Article →

------------

Best planning and implementation toolbox

LAND USE PLANNING NEAR FREIGHT RAIL FACILITIES:

Purpose of Tool:

The Crawford Street Freight Village, pictured here and located in New Zealand, is joint project between New Zealand dairy giant Fonterra and the freight distribution company Toll Holdings. The primary uses for this site included freight storage, handling and distribution services. The strategic location of this central distribution depot, coupled with a heavy duty container yard, waste water facilities, rail lines and highways makes it a crucial distribution hub.
of the industrial nature of freight rail transportation facilities and their specific traffic access and circulation needs, land use planning for the areas surrounding them is especially important. These planning activities can include environmental or community impact studies, a land use assessment, and / or an economic development analysis. Land use planning and analysis activities should support improved coordination between neighboring land uses, and be integrated into any relevant comprehensive or region-wide freight transportation strategy. The goals of such an analysis can include:
  • Consideration of noise and other environmental impacts,
  • Evaluation of impacts to the roadway network,
  • Evaluation for compatibility with freight facility operations, including any storage or intermodal yards, and
  • Analyses of economic and employment impacts of freight facility operations on adjacent communities.

------------

Source excerpt →
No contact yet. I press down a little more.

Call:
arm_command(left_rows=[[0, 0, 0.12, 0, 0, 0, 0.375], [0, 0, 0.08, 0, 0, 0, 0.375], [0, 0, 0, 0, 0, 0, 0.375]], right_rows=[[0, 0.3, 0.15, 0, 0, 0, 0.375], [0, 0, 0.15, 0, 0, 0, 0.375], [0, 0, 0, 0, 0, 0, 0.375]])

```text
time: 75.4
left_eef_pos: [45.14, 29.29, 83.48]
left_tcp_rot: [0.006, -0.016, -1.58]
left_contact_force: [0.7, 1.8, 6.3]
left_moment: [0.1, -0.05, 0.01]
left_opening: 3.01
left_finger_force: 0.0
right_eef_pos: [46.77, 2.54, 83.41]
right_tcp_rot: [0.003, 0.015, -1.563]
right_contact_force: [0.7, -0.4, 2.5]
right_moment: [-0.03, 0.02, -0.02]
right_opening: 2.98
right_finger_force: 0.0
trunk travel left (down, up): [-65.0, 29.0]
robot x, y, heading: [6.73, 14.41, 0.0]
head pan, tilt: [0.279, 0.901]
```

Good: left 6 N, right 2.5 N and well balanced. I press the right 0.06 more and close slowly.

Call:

------------

Aim →
Transcribe all of the article and nothing else.

Expected output →
Best planning and implementation toolbox

LAND USE PLANNING NEAR FREIGHT RAIL FACILITIES:

Purpose of Tool:

The Crawford Street Freight Village, pictured here and located in New Zealand, is joint project between New Zealand dairy giant Fonterra and the freight distribution company Toll Holdings. The primary uses for this site included freight storage, handling and distribution services. The strategic location of this central distribution depot, coupled with a heavy duty container yard, waste water facilities, rail lines and highways makes it a crucial distribution hub.
of the industrial nature of freight rail transportation facilities and their specific traffic access and circulation needs, land use planning for the areas surrounding them is especially important. These planning activities can include environmental or community impact studies, a land use assessment, and / or an economic development analysis. Land use planning and analysis activities should support improved coordination between neighboring land uses, and be integrated into any relevant comprehensive or region-wide freight transportation strategy. The goals of such an analysis can include:
  • Consideration of noise and other environmental impacts,
  • Evaluation of impacts to the roadway network,
  • Evaluation for compatibility with freight facility operations, including any storage or intermodal yards, and
  • Analyses of economic and employment impacts of freight facility operations on adjacent communities.